広がるスマートテレビ〜テレビはどこへ向かうのか〜

今回は放送記念日特集「広がるスマートテレビ〜テレビはどこへ向かうのか〜」の中からリポート部分を省きスタジオの対談部分を書き起こす。今回は前半の第一部

第一部 スマートテレビの可能性

中谷日出キャスター 今夜は専門家の方々を交え、テレビの未来について考えていきます。まずはですね、元毎日新聞記者で、通信の世界に詳しい、佐々木俊尚さんです。

佐々木俊尚 よろしくお願いします。

中谷キャスター このVTR、どうお考えになりますか。

佐々木 そうですね。日本ではこのスマートテレビといわれるような種類の製品がほとんど出回っていないのが現実なので、多分ビデオを見られた視聴者の方々も、一体何なんだろうこれはと若干不審に思われる方も多いんじゃないかなと。何が面白いかよくわからない。
ただ、今までのテクノロジーの流れとか、いろんなものを考えていくと、多分、テレビメディアというこの60年くらい続いてきたメディアはですね、大変な変革期に来ていて、おそらく10年後、20年後先には全く違うものになっている、我々が想像もつかない新しいメディアに変貌するんじゃないかとずーっと考えています。

中谷キャスター 今日はその辺の話を。

佐々木 そうですね。そういう意味で、これはものすごく新しい重要な話だと。

中谷キャスター 重要ですね。ありがとうございます。
続いて慶応大学でスマートテレビを研究されている中村伊知哉さん。伊知哉さんは当然スマートテレビは使われている?

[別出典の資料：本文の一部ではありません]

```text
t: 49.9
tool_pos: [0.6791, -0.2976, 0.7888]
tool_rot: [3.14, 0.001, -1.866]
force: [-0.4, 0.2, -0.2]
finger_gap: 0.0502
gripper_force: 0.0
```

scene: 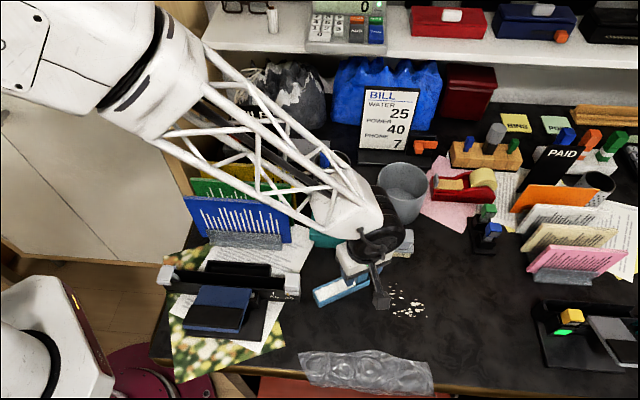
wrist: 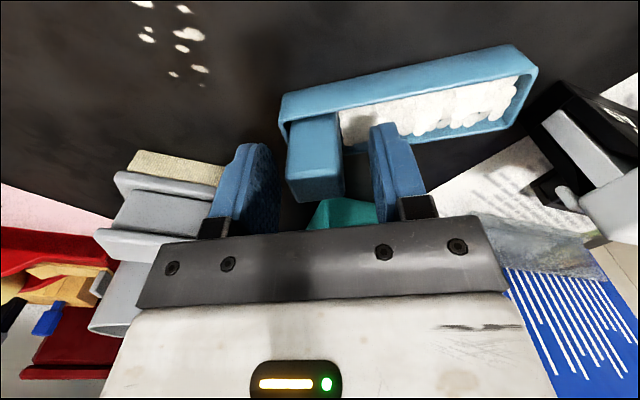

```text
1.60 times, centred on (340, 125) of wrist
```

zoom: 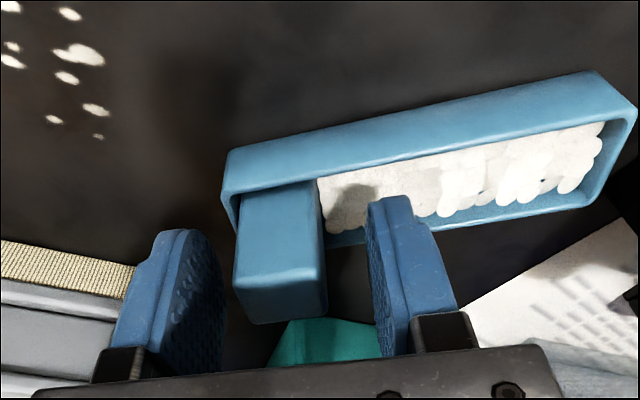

中村伊知哉 家でもオフィスでもこんな機械は使ってますけど、まあ、僕以上に息子たちが使っていますね。

中谷キャスター やっぱり、子供が早い。

中村 早いですね。使いこなしています。

中谷キャスター 今日はその辺の話も含めて。

中村 そうですね。

中谷キャスター そして、デジタルコンテンツを制作するIT会社を設立して今や注目を浴びていらっしゃる若手企業家の猪子寿之さん。

猪子寿之 よろしくお願いします。

中谷キャスター 猪子さんはスマートテレビを使ってみたいと思いますか。

猪子 あることはあるんですけど、あんまり使ってないですね。

中谷キャスター 使わない。それはあえて使わないのか、使わなくなったか。

猪子 いや、そのー。ほとんど基本的にネット端末、プレゼン利用ってやっぱり、電話とかPCだとかで済ましてしまいますね。

中谷キャスター 自分が慣れているPCや小さい、

猪子 いつも持っているんで

中谷キャスター 済んでしまう。今の状況はそうですね。

猪子 はい。

中谷キャスター そして、ツィッターやブログで活動を発信して話題を集めていらっしゃる優木まおみさん。

優木まおみ よろしくお願いします。

中谷キャスター よろしくお願いします。

優木 私も新しいものがすごく大好きなので、タブレットだったり、スマホだったり、いち早く持って毎日ないといられないぐらいずっと触っているから、スマートテレビ、スマテて言うんですか、わかんないんですけど、これから

中谷キャスター 将来的にそう言われるかもしれないですけど

優木 スマテがあったらすぐ買うでしょうね。

中谷キャスター 買う。多分来たらすぐ買うだろう優木まおみさんは、このスマートテレビ、普及すると思いますか。

優木 うーん。

中谷キャスター 日本で。

優木 ただ、若い子たちが、端末、小さいものをいっぱい持っているけど、テレビって老若男女問わずみんなが見るものだし、家で家族で話しながら使えるものなんで、お年寄りの方にとってもずっと向き合いやすいものですから、逆にスマテが一番普及する可能性もあります。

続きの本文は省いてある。